Aim of the task: Each line of the material below should be reproduced exactly.

+---+

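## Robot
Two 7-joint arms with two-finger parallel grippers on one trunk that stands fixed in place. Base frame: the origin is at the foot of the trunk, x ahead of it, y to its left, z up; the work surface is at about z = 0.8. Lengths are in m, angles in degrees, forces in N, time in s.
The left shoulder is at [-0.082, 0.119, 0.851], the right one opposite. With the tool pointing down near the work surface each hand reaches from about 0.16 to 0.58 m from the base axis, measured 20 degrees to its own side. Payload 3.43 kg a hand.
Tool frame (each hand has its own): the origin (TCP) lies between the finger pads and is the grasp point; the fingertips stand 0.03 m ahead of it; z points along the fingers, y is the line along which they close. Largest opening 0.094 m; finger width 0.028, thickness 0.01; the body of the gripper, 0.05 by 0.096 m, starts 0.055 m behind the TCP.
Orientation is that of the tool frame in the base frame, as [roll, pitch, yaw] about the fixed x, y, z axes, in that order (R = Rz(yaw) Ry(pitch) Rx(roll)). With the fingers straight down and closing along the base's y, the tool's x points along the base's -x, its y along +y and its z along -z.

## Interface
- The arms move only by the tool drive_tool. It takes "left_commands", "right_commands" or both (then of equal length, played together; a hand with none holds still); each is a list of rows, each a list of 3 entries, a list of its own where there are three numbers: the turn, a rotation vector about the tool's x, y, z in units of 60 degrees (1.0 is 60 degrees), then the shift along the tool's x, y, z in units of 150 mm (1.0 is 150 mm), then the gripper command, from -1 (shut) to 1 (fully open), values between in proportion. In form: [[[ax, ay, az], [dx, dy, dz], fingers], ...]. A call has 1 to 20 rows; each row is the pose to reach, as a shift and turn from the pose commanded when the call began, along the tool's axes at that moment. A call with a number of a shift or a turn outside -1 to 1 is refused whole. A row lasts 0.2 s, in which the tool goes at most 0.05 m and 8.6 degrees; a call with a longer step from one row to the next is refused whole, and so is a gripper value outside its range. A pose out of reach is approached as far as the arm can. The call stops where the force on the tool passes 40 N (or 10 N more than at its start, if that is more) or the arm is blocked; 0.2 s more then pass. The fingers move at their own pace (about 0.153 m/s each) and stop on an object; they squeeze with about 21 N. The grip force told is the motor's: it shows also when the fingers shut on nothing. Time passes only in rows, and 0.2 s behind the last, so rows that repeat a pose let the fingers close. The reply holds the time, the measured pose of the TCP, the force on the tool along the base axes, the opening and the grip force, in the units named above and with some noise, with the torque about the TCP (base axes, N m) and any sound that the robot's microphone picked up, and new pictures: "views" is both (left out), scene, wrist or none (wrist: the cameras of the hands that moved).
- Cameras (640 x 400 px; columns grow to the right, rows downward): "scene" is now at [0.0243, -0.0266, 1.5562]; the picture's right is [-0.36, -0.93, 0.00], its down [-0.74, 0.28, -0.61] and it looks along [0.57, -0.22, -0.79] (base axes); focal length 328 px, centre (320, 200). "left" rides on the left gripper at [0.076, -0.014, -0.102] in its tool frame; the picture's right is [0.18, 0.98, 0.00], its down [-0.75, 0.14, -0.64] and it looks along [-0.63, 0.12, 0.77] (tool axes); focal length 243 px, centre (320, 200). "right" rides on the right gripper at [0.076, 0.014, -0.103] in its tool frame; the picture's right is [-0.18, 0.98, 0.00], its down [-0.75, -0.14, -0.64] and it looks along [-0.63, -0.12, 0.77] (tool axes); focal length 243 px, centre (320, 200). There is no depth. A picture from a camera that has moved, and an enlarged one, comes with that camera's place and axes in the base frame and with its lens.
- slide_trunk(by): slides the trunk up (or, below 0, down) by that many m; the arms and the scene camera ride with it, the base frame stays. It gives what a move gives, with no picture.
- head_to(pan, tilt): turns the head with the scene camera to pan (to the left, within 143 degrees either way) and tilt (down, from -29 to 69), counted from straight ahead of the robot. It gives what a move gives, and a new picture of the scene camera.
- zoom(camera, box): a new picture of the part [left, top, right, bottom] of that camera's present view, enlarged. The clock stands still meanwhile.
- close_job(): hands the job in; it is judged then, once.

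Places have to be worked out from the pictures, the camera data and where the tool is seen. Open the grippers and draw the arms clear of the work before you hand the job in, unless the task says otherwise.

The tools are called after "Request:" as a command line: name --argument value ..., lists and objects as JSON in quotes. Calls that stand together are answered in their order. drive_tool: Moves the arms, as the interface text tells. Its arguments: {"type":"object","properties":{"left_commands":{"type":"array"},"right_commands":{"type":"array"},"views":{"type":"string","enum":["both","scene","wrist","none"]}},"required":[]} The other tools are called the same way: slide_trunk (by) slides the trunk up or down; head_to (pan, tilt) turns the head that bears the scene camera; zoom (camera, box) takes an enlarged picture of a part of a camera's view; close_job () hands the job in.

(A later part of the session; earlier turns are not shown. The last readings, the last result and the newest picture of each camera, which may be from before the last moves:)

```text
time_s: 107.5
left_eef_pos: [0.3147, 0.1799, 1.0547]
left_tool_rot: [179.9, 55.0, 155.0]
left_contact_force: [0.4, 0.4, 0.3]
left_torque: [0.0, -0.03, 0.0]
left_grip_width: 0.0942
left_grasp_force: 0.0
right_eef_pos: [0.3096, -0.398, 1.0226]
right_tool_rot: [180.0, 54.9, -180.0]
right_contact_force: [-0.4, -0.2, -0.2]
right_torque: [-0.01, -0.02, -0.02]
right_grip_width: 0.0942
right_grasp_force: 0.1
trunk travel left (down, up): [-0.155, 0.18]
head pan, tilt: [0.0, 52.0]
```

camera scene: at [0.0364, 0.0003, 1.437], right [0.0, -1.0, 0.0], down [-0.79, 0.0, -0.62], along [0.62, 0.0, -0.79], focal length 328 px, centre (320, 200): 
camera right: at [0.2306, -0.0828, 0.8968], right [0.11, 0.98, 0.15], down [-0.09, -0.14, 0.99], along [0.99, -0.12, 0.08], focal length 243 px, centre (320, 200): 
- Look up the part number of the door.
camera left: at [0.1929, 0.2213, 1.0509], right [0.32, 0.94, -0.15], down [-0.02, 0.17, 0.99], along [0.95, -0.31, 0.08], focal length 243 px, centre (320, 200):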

+---+

Task solution:
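## Robot
Two 7-joint arms with two-finger parallel grippers on one trunk that stands fixed in place. Base frame: the origin is at the foot of the trunk, x ahead of it, y to its left, z up; the work surface is at about z = 0.8. Lengths are in m, angles in degrees, forces in N, time in s.
The left shoulder is at [-0.082, 0.119, 0.851], the right one opposite. With the tool pointing down near the work surface each hand reaches from about 0.16 to 0.58 m from the base axis, measured 20 degrees to its own side. Payload 3.43 kg a hand.
Tool frame (each hand has its own): the origin (TCP) lies between the finger pads and is the grasp point; the fingertips stand 0.03 m ahead of it; z points along the fingers, y is the line along which they close. Largest opening 0.094 m; finger width 0.028, thickness 0.01; the body of the gripper, 0.05 by 0.096 m, starts 0.055 m behind the TCP.
Orientation is that of the tool frame in the base frame, as [roll, pitch, yaw] about the fixed x, y, z axes, in that order (R = Rz(yaw) Ry(pitch) Rx(roll)). With the fingers straight down and closing along the base's y, the tool's x points along the base's -x, its y along +y and its z along -z.

## Interface
- The arms move only by the tool drive_tool. It takes "left_commands", "right_commands" or both (then of equal length, played together; a hand with none holds still); each is a list of rows, each a list of 3 entries, a list of its own where there are three numbers: the turn, a rotation vector about the tool's x, y, z in units of 60 degrees (1.0 is 60 degrees), then the shift along the tool's x, y, z in units of 150 mm (1.0 is 150 mm), then the gripper command, from -1 (shut) to 1 (fully open), values between in proportion. In form: [[[ax, ay, az], [dx, dy, dz], fingers], ...]. A call has 1 to 20 rows; each row is the pose to reach, as a shift and turn from the pose commanded when the call began, along the tool's axes at that moment. A call with a number of a shift or a turn outside -1 to 1 is refused whole. A row lasts 0.2 s, in which the tool goes at most 0.05 m and 8.6 degrees; a call with a longer step from one row to the next is refused whole, and so is a gripper value outside its range. A pose out of reach is approached as far as the arm can. The call stops where the force on the tool passes 40 N (or 10 N more than at its start, if that is more) or the arm is blocked; 0.2 s more then pass. The fingers move at their own pace (about 0.153 m/s each) and stop on an object; they squeeze with about 21 N. The grip force told is the motor's: it shows also when the fingers shut on nothing. Time passes only in rows, and 0.2 s behind the last, so rows that repeat a pose let the fingers close. The reply holds the time, the measured pose of the TCP, the force on the tool along the base axes, the opening and the grip force, in the units named above and with some noise, with the torque about the TCP (base axes, N m) and any sound that the robot's microphone picked up, and new pictures: "views" is both (left out), scene, wrist or none (wrist: the cameras of the hands that moved).
- Cameras (640 x 400 px; columns grow to the right, rows downward): "scene" is now at [0.0243, -0.0266, 1.5562]; the picture's right is [-0.36, -0.93, 0.00], its down [-0.74, 0.28, -0.61] and it looks along [0.57, -0.22, -0.79] (base axes); focal length 328 px, centre (320, 200). "left" rides on the left gripper at [0.076, -0.014, -0.102] in its tool frame; the picture's right is [0.18, 0.98, 0.00], its down [-0.75, 0.14, -0.64] and it looks along [-0.63, 0.12, 0.77] (tool axes); focal length 243 px, centre (320, 200). "right" rides on the right gripper at [0.076, 0.014, -0.103] in its tool frame; the picture's right is [-0.18, 0.98, 0.00], its down [-0.75, -0.14, -0.64] and it looks along [-0.63, -0.12, 0.77] (tool axes); focal length 243 px, centre (320, 200). There is no depth. A picture from a camera that has moved, and an enlarged one, comes with that camera's place and axes in the base frame and with its lens.
- slide_trunk(by): slides the trunk up (or, below 0, down) by that many m; the arms and the scene camera ride with it, the base frame stays. It gives what a move gives, with no picture.
- head_to(pan, tilt): turns the head with the scene camera to pan (to the left, within 143 degrees either way) and tilt (down, from -29 to 69), counted from straight ahead of the robot. It gives what a move gives, and a new picture of the scene camera.
- zoom(camera, box): a new picture of the part [left, top, right, bottom] of that camera's present view, enlarged. The clock stands still meanwhile.
- close_job(): hands the job in; it is judged then, once.

Places have to be worked out from the pictures, the camera data and where the tool is seen. Open the grippers and draw the arms clear of the work before you hand the job in, unless the task says otherwise.

The tools are called after "Request:" as a command line: name --argument value ..., lists and objects as JSON in quotes. Calls that stand together are answered in their order. drive_tool: Moves the arms, as the interface text tells. Its arguments: {"type":"object","properties":{"left_commands":{"type":"array"},"right_commands":{"type":"array"},"views":{"type":"string","enum":["both","scene","wrist","none"]}},"required":[]} The other tools are called the same way: slide_trunk (by) slides the trunk up or down; head_to (pan, tilt) turns the head that bears the scene camera; zoom (camera, box) takes an enlarged picture of a part of a camera's view; close_job () hands the job in.

(A later part of the session; earlier turns are not shown. The last readings, the last result and the newest picture of each camera, which may be from before the last moves:)

```text
time_s: 107.5
left_eef_pos: [0.3147, 0.1799, 1.0547]
left_tool_rot: [179.9, 55.0, 155.0]
left_contact_force: [0.4, 0.4, 0.3]
left_torque: [0.0, -0.03, 0.0]
left_grip_width: 0.0942
left_grasp_force: 0.0
right_eef_pos: [0.3096, -0.398, 1.0226]
right_tool_rot: [180.0, 54.9, -180.0]
right_contact_force: [-0.4, -0.2, -0.2]
right_torque: [-0.01, -0.02, -0.02]
right_grip_width: 0.0942
right_grasp_force: 0.1
trunk travel left (down, up): [-0.155, 0.18]
head pan, tilt: [0.0, 52.0]
```

camera scene: at [0.0364, 0.0003, 1.437], right [0.0, -1.0, 0.0], down [-0.79, 0.0, -0.62], along [0.62, 0.0, -0.79], focal length 328 px, centre (320, 200): 
camera right: at [0.2306, -0.0828, 0.8968], right [0.11, 0.98, 0.15], down [-0.09, -0.14, 0.99], along [0.99, -0.12, 0.08], focal length 243 px, centre (320, 200): 
- Look up the part number of the door.
camera left: at [0.1929, 0.2213, 1.0509], right [0.32, 0.94, -0.15], down [-0.02, 0.17, 0.99], along [0.95, -0.31, 0.08], focal length 243 px, centre (320, 200):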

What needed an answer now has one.